**Given task:** From the listing that follows, extract every line and set it down unaltered. Return a JSON list in which every string is one line; blank lines are skipped.

==================================================

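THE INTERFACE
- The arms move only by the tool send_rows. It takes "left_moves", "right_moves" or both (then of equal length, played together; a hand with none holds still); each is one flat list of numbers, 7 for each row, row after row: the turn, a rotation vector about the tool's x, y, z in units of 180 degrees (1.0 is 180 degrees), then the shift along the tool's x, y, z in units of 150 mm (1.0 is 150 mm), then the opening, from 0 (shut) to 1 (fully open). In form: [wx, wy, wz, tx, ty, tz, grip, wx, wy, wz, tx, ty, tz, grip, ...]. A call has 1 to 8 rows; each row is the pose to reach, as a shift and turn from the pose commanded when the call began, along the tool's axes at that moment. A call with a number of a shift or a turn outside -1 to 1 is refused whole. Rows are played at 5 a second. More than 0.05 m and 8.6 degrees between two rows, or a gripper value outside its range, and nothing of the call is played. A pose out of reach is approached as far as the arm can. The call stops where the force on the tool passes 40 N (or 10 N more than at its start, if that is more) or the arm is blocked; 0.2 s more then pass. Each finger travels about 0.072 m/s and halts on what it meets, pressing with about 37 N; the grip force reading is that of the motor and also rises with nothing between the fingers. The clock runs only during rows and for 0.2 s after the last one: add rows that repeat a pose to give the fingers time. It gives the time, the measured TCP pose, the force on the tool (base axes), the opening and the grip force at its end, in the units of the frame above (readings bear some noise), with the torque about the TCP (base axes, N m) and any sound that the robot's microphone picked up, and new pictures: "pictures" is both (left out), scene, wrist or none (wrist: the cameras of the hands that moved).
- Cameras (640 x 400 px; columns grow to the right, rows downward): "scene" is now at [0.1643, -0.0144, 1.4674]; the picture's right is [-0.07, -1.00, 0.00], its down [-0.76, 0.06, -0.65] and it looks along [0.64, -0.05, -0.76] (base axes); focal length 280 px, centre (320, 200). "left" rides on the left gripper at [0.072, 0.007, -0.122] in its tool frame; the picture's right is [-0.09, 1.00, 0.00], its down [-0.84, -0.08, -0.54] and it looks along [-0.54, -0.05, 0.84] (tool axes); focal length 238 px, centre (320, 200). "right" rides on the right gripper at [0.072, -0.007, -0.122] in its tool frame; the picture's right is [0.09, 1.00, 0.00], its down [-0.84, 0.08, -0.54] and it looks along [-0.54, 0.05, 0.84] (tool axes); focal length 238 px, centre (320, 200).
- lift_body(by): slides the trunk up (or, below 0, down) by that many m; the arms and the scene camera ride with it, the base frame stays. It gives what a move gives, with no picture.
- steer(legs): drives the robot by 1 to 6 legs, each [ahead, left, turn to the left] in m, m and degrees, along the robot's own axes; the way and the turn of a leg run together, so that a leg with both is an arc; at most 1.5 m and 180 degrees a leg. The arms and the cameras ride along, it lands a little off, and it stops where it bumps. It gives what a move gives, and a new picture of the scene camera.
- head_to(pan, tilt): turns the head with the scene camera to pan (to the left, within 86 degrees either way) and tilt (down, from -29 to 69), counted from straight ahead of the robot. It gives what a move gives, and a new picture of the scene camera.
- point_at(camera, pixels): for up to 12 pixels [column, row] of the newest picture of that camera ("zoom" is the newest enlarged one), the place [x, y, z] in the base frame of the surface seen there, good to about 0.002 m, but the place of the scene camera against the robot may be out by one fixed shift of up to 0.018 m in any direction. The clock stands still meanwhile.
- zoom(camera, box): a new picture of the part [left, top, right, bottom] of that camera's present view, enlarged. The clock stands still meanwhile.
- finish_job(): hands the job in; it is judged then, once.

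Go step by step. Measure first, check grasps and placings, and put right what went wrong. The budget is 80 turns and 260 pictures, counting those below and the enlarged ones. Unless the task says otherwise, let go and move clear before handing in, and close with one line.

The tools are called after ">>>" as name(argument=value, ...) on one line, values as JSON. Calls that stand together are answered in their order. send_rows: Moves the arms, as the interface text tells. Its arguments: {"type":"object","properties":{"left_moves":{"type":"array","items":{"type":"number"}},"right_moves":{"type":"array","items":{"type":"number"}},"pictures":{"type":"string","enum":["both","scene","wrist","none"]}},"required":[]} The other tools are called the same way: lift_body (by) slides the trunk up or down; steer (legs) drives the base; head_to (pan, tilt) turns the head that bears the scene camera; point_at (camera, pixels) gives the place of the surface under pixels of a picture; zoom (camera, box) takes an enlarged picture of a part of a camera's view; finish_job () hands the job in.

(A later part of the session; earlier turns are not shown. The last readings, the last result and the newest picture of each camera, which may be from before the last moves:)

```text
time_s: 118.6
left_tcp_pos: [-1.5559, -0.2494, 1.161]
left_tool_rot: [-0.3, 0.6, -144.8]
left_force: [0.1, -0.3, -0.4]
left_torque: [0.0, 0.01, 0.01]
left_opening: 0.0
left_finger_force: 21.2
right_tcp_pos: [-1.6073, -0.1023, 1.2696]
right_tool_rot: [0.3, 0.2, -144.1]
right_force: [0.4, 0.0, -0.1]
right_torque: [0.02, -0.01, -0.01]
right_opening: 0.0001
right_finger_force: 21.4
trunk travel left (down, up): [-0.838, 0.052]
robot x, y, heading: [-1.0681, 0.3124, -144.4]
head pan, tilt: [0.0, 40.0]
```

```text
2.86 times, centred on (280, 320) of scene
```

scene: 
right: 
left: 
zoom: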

==================================================

**Written response:**
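[
  "THE INTERFACE",
  "- The arms move only by the tool send_rows. It takes \"left_moves\", \"right_moves\" or both (then of equal length, played together; a hand with none holds still); each is one flat list of numbers, 7 for each row, row after row: the turn, a rotation vector about the tool's x, y, z in units of 180 degrees (1.0 is 180 degrees), then the shift along the tool's x, y, z in units of 150 mm (1.0 is 150 mm), then the opening, from 0 (shut) to 1 (fully open). In form: [wx, wy, wz, tx, ty, tz, grip, wx, wy, wz, tx, ty, tz, grip, ...]. A call has 1 to 8 rows; each row is the pose to reach, as a shift and turn from the pose commanded when the call began, along the tool's axes at that moment. A call with a number of a shift or a turn outside -1 to 1 is refused whole. Rows are played at 5 a second. More than 0.05 m and 8.6 degrees between two rows, or a gripper value outside its range, and nothing of the call is played. A pose out of reach is approached as far as the arm can. The call stops where the force on the tool passes 40 N (or 10 N more than at its start, if that is more) or the arm is blocked; 0.2 s more then pass. Each finger travels about 0.072 m/s and halts on what it meets, pressing with about 37 N; the grip force reading is that of the motor and also rises with nothing between the fingers. The clock runs only during rows and for 0.2 s after the last one: add rows that repeat a pose to give the fingers time. It gives the time, the measured TCP pose, the force on the tool (base axes), the opening and the grip force at its end, in the units of the frame above (readings bear some noise), with the torque about the TCP (base axes, N m) and any sound that the robot's microphone picked up, and new pictures: \"pictures\" is both (left out), scene, wrist or none (wrist: the cameras of the hands that moved).",
  "- Cameras (640 x 400 px; columns grow to the right, rows downward): \"scene\" is now at [0.1643, -0.0144, 1.4674]; the picture's right is [-0.07, -1.00, 0.00], its down [-0.76, 0.06, -0.65] and it looks along [0.64, -0.05, -0.76] (base axes); focal length 280 px, centre (320, 200). \"left\" rides on the left gripper at [0.072, 0.007, -0.122] in its tool frame; the picture's right is [-0.09, 1.00, 0.00], its down [-0.84, -0.08, -0.54] and it looks along [-0.54, -0.05, 0.84] (tool axes); focal length 238 px, centre (320, 200). \"right\" rides on the right gripper at [0.072, -0.007, -0.122] in its tool frame; the picture's right is [0.09, 1.00, 0.00], its down [-0.84, 0.08, -0.54] and it looks along [-0.54, 0.05, 0.84] (tool axes); focal length 238 px, centre (320, 200).",
  "- lift_body(by): slides the trunk up (or, below 0, down) by that many m; the arms and the scene camera ride with it, the base frame stays. It gives what a move gives, with no picture.",
  "- steer(legs): drives the robot by 1 to 6 legs, each [ahead, left, turn to the left] in m, m and degrees, along the robot's own axes; the way and the turn of a leg run together, so that a leg with both is an arc; at most 1.5 m and 180 degrees a leg. The arms and the cameras ride along, it lands a little off, and it stops where it bumps. It gives what a move gives, and a new picture of the scene camera.",
  "- head_to(pan, tilt): turns the head with the scene camera to pan (to the left, within 86 degrees either way) and tilt (down, from -29 to 69), counted from straight ahead of the robot. It gives what a move gives, and a new picture of the scene camera.",
  "- point_at(camera, pixels): for up to 12 pixels [column, row] of the newest picture of that camera (\"zoom\" is the newest enlarged one), the place [x, y, z] in the base frame of the surface seen there, good to about 0.002 m, but the place of the scene camera against the robot may be out by one fixed shift of up to 0.018 m in any direction. The clock stands still meanwhile.",
  "- zoom(camera, box): a new picture of the part [left, top, right, bottom] of that camera's present view, enlarged. The clock stands still meanwhile.",
  "- finish_job(): hands the job in; it is judged then, once.",
  "Go step by step. Measure first, check grasps and placings, and put right what went wrong. The budget is 80 turns and 260 pictures, counting those below and the enlarged ones. Unless the task says otherwise, let go and move clear before handing in, and close with one line.",
  "The tools are called after \">>>\" as name(argument=value, ...) on one line, values as JSON. Calls that stand together are answered in their order. send_rows: Moves the arms, as the interface text tells. Its arguments: {\"type\":\"object\",\"properties\":{\"left_moves\":{\"type\":\"array\",\"items\":{\"type\":\"number\"}},\"right_moves\":{\"type\":\"array\",\"items\":{\"type\":\"number\"}},\"pictures\":{\"type\":\"string\",\"enum\":[\"both\",\"scene\",\"wrist\",\"none\"]}},\"required\":[]} The other tools are called the same way: lift_body (by) slides the trunk up or down; steer (legs) drives the base; head_to (pan, tilt) turns the head that bears the scene camera; point_at (camera, pixels) gives the place of the surface under pixels of a picture; zoom (camera, box) takes an enlarged picture of a part of a camera's view; finish_job () hands the job in.",
  "(A later part of the session; earlier turns are not shown. The last readings, the last result and the newest picture of each camera, which may be from before the last moves:)",
  "```text",
  "time_s: 118.6",
  "left_tcp_pos: [-1.5559, -0.2494, 1.161]",
  "left_tool_rot: [-0.3, 0.6, -144.8]",
  "left_force: [0.1, -0.3, -0.4]",
  "left_torque: [0.0, 0.01, 0.01]",
  "left_opening: 0.0",
  "left_finger_force: 21.2",
  "right_tcp_pos: [-1.6073, -0.1023, 1.2696]",
  "right_tool_rot: [0.3, 0.2, -144.1]",
  "right_force: [0.4, 0.0, -0.1]",
  "right_torque: [0.02, -0.01, -0.01]",
  "right_opening: 0.0001",
  "right_finger_force: 21.4",
  "trunk travel left (down, up): [-0.838, 0.052]",
  "robot x, y, heading: [-1.0681, 0.3124, -144.4]",
  "head pan, tilt: [0.0, 40.0]",
  "```",
  "```text",
  "2.86 times, centred on (280, 320) of scene",
  "```",
  "scene: ",
  "right: ",
  "left: ",
  "zoom:"
]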